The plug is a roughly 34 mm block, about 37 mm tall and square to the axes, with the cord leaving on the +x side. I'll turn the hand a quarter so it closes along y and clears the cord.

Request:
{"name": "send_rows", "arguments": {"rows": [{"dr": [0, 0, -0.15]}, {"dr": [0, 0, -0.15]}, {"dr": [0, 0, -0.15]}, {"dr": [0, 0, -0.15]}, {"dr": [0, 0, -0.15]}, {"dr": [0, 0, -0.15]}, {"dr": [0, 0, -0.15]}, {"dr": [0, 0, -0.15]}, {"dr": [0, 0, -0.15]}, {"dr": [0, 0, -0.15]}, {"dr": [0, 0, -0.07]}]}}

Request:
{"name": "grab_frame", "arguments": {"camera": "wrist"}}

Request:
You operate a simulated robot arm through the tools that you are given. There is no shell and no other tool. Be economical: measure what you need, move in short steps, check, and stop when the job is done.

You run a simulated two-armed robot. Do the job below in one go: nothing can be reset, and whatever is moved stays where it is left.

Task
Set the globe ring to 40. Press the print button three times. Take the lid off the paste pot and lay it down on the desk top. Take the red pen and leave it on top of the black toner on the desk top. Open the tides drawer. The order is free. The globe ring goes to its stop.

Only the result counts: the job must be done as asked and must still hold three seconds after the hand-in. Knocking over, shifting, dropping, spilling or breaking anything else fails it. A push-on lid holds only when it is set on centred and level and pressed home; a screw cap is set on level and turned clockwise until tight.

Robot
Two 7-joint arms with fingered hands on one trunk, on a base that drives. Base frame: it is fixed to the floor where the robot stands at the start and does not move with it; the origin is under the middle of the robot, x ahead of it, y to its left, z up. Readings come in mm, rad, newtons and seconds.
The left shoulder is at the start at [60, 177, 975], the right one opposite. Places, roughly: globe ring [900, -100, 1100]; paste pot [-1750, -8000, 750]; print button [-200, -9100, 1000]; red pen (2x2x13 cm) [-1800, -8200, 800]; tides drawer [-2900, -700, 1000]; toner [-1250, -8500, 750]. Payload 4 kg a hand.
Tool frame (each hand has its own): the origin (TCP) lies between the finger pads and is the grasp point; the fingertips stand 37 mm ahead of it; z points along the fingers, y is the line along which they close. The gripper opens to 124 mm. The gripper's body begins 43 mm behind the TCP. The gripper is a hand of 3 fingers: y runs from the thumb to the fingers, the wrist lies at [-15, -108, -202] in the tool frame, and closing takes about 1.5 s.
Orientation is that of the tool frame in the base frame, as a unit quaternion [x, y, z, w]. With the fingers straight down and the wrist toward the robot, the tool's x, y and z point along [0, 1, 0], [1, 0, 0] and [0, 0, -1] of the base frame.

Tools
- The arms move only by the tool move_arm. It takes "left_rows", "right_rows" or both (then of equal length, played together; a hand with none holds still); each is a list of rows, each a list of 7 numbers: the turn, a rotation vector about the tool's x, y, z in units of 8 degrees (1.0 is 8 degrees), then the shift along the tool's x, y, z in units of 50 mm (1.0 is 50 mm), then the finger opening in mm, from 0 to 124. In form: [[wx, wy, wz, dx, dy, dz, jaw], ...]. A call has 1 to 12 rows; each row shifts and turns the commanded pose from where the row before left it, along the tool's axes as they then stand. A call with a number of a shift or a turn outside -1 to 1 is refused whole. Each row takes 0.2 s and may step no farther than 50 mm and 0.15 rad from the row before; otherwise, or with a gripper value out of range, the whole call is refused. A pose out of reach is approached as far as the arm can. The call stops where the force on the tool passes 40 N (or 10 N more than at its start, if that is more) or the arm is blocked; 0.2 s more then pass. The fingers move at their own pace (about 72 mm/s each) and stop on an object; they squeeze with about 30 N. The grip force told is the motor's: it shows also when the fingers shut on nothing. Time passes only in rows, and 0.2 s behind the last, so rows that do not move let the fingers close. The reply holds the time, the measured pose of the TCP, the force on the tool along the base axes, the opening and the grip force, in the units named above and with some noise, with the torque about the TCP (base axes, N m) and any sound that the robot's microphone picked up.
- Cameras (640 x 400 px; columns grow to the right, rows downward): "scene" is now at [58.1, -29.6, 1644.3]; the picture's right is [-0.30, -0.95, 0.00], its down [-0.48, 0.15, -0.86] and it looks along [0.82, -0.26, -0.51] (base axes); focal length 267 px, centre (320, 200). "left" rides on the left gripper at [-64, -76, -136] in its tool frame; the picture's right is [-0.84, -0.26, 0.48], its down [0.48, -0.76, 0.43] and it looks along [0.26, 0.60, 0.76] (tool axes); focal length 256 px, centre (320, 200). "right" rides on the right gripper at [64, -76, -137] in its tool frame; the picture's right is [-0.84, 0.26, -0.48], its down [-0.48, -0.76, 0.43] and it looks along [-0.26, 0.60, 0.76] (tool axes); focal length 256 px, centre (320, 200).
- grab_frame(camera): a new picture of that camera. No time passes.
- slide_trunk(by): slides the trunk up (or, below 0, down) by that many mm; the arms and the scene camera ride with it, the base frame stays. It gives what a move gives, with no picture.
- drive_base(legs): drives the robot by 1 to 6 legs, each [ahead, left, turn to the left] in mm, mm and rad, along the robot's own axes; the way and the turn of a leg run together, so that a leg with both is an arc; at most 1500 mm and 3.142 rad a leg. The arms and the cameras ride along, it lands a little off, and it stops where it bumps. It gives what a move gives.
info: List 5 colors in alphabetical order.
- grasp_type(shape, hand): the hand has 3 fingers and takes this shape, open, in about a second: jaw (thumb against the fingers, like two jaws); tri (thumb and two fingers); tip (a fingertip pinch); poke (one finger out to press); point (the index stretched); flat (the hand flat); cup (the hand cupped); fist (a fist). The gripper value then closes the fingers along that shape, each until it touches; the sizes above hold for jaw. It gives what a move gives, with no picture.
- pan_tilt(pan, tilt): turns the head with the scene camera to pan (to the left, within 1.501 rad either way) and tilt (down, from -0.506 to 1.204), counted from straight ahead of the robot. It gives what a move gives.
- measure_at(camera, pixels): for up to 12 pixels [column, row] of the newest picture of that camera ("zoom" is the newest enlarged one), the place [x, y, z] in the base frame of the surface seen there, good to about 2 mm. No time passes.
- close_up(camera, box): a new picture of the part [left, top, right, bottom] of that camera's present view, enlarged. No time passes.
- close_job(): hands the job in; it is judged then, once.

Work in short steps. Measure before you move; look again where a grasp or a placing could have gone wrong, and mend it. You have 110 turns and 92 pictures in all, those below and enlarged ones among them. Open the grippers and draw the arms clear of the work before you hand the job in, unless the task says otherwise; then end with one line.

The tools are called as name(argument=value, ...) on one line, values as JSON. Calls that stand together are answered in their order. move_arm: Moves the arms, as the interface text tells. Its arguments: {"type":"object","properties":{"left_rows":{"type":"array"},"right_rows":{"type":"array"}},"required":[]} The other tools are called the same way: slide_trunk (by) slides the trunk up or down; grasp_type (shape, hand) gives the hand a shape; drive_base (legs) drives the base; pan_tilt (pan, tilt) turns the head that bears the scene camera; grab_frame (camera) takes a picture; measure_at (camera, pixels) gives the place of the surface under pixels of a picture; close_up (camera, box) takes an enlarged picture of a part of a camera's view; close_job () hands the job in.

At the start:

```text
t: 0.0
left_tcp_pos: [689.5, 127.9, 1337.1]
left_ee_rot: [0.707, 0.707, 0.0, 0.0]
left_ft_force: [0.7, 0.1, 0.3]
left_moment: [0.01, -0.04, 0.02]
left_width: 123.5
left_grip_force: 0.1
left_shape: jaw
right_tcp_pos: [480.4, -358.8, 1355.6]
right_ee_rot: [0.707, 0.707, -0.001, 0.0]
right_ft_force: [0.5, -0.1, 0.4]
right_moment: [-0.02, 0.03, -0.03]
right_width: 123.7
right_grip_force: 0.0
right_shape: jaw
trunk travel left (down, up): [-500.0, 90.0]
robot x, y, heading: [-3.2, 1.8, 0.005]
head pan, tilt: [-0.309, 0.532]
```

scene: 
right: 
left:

_Your task:_
Search the records for the string "simulated" and return every line in which it occurs.

_Task answer:_
You operate a simulated robot arm through the tools that you are given. There is no shell and no other tool. Be economical: measure what you need, move in short steps, check, and stop when the job is done.
You run a simulated two-armed robot. Do the job below in one go: nothing can be reset, and whatever is moved stays where it is left.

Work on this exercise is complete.